La paraetimologia o etimologia popolare è la modificazione fonica di un certo significante* (significante 1) per effetto di un altro significante (significante 2) al quale il parlante associa, il significato del primo (significante 1).
In genere i termini coinvolti in questo mutamento derivano da settori specialistici o da altre lingue, non sono quindi di uso comune per il parlante medio che li percepisce come non familiari e li ricollega a termini più vicini alle proprie conoscenze.
L’italiano “vedètta” è un buon esempio: con i suoi significati “luogo dal quale si sorveglia” o di “persona che sorveglia”, lascerebbe pensare ad un legame etimologico con il verbo “vedere”. In realtà, il significante e il significato originali derivano da “veletta”, antico nome della vela più piccola dell’albero maestro. In cima all’albero, vicino alla veletta, stava il marinaio addetto alla sorveglianza e nel gergo marinaresco, un linguaggio che si può considerare specialistico, si usava l’espressione “stare alla/di veletta”.
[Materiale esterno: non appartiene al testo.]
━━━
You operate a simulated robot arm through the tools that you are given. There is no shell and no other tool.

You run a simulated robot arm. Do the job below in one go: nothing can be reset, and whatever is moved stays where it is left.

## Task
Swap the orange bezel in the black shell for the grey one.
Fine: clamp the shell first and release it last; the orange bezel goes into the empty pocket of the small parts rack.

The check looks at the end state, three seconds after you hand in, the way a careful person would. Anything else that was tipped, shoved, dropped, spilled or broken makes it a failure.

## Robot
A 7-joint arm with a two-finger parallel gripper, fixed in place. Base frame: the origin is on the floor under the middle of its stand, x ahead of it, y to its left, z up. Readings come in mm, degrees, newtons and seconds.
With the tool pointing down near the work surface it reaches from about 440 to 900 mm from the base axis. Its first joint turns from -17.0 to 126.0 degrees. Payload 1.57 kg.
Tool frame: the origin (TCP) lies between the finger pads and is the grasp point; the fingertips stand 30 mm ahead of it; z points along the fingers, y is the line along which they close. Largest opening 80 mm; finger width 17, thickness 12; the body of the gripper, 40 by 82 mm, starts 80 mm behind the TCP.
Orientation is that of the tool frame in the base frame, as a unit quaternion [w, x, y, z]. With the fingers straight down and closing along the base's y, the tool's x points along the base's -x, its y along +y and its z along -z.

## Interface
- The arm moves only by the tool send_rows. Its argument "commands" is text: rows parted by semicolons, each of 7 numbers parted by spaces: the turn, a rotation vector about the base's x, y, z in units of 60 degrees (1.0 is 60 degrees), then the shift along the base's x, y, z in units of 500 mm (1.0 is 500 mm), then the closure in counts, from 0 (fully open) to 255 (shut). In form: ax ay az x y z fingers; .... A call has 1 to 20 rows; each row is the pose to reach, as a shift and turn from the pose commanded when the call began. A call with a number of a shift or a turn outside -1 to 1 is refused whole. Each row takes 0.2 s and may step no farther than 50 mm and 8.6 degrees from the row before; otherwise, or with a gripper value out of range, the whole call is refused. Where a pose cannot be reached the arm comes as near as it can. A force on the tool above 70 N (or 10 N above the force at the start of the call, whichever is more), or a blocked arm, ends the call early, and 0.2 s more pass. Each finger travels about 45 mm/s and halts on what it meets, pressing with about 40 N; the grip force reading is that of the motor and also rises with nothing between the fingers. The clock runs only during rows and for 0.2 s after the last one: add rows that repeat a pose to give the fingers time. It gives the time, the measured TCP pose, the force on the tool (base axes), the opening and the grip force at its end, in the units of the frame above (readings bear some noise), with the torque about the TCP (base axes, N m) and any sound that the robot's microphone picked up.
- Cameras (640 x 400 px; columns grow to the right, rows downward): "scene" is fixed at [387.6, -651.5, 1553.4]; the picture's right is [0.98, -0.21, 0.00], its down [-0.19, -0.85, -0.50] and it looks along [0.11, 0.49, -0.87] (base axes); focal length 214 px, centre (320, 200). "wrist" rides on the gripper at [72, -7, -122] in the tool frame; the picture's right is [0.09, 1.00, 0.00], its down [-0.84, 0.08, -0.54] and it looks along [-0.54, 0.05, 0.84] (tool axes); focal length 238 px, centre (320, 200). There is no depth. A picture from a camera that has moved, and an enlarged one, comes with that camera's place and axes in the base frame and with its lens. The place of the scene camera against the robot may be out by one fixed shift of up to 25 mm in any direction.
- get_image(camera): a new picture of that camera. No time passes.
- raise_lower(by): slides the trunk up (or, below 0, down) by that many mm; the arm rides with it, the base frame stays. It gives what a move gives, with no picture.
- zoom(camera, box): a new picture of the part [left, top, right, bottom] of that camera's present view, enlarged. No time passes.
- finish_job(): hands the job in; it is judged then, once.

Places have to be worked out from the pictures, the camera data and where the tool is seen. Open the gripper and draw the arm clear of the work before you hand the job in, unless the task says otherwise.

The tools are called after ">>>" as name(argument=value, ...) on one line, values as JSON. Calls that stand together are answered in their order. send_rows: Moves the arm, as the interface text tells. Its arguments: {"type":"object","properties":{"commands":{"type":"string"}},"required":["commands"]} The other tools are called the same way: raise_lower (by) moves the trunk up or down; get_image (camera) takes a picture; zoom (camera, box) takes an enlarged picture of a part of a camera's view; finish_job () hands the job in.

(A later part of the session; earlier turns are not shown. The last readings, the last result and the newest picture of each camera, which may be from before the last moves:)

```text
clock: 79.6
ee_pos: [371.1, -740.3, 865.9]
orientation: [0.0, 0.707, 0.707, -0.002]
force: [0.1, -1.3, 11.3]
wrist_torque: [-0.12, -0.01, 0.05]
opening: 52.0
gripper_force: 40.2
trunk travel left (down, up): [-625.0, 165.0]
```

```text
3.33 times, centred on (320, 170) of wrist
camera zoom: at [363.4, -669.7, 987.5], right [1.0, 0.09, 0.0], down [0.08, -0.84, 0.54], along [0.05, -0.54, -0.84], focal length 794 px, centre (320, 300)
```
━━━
Tuttavia ai non addetti ai lavori, a chi non era un marinaio e non conosceva le parti delle imbarcazioni, l’espressione suonava incomprensibile! Perciò i parlanti della terraferma hanno iniziato a correggere fonicamente ed inconsapevolmente il termine veletta associandolo verbo vedere (mutando, sostanzialmente, la “L” con la “D”), coniando con il tempo il nuovo termine più semplice ma con lo stesso significato di quello per loro più arduo.
L’interdizione o tabù linguistico invece è un mutamento voluto e consapevole: alcuni significanti sono alterati consapevolmente dai parlanti, perché a causa dei più vari motivi, chi utilizza la lingua sente il bisogno di “censurarli”. Detta anche Tabù linguistico, nasce da una antica credenza popolare, ossia del potere evocatore della parola, quindi del suo significante. Se nominare una qual cosa corrisponde ad evocare la stessa, è bene non nominarla affatto. Se è difficile non nominarla, si modifica lievemente la parola, il significante, con un’altra il cui significato ricordi indirettamente l’oggetto del tabù: è una sorta di raggiro linguistico!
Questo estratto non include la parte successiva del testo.